Assistindo ao vídeo transmitido ao vivo, um policial na central repassou os detalhes aos policiais mais próximos do local, que logo apreenderam o sujeito e o levaram sob custódia. Posteriormente, recuperaram a arma e a heroína. Então, pressionando outro botão, o drone voltou sozinho para o telhado.

Todos os dias, a polícia de Chula Vista responde a até 15 chamadas de emergência usando um drone, com mais de 4.100 voos desde o início do programa, dois anos atrás. Situada no Sul da Califórnia, Chula Vista, cidade de 270 mil habitantes, é a primeira nos Estados Unidos a adotar um programa desse tipo, chamado Drone as First Responder (algo como "resposta rápida com drone").
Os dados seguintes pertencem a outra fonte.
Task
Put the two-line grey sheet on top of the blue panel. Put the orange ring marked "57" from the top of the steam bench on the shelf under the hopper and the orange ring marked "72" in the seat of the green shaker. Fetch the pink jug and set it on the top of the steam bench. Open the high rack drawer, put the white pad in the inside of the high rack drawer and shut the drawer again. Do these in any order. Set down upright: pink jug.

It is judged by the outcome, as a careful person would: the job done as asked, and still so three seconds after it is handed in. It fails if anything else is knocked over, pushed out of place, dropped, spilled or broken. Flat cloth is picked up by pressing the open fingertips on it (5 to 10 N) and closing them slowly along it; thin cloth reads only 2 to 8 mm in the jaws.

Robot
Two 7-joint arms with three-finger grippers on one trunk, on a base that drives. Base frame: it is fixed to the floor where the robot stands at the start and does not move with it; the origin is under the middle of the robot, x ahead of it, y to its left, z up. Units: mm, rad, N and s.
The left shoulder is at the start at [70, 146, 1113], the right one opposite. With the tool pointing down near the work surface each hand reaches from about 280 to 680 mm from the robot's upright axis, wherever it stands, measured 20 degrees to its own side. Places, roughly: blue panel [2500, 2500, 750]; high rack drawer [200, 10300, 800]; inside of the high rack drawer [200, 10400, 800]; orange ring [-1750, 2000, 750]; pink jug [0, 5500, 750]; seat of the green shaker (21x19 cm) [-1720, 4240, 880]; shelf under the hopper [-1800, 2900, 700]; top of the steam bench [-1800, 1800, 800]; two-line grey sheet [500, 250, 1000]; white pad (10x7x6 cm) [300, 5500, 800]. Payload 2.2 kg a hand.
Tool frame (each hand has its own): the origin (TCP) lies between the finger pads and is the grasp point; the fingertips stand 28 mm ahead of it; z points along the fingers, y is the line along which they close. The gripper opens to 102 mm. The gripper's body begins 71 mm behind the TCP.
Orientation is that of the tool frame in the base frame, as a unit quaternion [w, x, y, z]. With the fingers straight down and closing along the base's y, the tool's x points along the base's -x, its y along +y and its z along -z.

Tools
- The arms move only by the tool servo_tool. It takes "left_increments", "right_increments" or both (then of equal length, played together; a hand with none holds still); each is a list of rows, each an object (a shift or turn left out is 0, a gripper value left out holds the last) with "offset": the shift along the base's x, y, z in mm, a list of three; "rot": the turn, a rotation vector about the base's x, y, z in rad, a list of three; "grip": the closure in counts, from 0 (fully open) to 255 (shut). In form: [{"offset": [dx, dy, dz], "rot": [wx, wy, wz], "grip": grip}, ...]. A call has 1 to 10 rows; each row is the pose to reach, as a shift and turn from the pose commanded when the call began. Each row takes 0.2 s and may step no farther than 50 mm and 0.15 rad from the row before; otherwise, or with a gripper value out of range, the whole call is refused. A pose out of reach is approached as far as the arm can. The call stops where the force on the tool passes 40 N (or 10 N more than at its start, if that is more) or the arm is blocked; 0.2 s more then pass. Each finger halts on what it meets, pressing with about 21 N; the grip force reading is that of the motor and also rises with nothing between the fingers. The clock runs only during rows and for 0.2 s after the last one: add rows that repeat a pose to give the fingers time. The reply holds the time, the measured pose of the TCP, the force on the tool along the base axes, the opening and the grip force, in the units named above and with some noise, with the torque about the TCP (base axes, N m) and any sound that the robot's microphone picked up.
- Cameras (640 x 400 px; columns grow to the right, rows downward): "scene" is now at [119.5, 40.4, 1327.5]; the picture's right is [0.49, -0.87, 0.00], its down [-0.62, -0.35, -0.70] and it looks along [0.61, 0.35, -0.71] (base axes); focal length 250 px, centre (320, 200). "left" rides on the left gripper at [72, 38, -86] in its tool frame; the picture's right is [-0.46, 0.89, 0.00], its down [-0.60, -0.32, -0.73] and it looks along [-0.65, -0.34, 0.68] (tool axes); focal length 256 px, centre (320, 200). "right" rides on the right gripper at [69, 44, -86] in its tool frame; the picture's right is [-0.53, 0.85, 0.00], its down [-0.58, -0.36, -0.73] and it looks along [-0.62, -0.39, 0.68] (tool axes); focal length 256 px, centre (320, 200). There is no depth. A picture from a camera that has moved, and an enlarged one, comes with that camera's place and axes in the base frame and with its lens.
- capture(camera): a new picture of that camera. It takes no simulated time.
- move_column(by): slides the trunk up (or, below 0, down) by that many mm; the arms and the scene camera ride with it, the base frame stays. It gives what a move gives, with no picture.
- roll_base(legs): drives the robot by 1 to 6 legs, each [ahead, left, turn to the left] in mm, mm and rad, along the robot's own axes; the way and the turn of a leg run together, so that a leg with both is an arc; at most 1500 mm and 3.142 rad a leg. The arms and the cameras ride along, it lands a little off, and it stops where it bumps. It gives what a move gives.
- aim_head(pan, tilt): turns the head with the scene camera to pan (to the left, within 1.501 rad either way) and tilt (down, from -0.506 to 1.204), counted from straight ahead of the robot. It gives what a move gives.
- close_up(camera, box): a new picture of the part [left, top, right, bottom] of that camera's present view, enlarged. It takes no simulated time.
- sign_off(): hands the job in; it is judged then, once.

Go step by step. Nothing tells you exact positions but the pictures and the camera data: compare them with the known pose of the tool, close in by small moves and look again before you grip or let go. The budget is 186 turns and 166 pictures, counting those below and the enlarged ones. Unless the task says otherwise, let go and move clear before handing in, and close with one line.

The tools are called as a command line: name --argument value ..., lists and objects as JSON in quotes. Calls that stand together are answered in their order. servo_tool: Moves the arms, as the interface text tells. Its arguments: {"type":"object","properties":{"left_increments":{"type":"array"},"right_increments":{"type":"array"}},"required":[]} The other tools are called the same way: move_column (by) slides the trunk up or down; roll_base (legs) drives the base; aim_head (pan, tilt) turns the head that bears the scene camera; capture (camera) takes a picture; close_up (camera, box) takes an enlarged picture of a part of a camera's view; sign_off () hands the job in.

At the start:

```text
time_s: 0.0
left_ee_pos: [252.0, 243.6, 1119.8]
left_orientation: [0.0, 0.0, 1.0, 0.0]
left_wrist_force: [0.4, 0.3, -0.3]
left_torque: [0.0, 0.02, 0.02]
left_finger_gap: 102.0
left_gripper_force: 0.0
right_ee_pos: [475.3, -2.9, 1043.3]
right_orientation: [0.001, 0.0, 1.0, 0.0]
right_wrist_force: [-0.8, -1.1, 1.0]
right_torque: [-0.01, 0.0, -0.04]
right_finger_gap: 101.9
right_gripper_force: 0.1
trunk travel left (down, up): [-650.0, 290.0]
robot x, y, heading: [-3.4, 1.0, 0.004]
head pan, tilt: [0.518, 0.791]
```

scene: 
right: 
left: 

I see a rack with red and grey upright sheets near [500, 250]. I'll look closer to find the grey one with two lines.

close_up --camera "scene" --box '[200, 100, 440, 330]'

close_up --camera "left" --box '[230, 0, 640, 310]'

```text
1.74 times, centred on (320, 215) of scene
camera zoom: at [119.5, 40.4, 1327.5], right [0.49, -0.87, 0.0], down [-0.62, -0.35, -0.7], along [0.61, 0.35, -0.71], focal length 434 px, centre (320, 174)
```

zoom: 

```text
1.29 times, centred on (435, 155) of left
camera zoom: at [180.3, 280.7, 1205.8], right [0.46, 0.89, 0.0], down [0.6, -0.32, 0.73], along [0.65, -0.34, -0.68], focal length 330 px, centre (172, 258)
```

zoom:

Nos meses mais recentes, três outras cidades — duas na Califórnia e uma na Geórgia — seguiram este exemplo. Faz anos que drones são usados pelos departamentos de polícia do país inteiro, do Havaí a Nova York, mas estes são geralmente usados de forma simples e manual. Os policiais levam drones no porta-malas da viatura e podem usá-lo em uma cena do crime, sobrevoando um parque ou entrando num edifício.

Mas a mais recente tecnologia usada nos drones — semelhante à tecnologia usada nos carros autônomos — tem o poder de transformar o policiamento cotidiano, assim como pode transformar as entregas, as inspeções de edifícios e as missões militares de reconhecimento. Em vez de gastar milhões de dólares em grandes helicópteros e pilotos, até os menores departamentos policiais poderiam operar seus drones autônomos por um baixo valor.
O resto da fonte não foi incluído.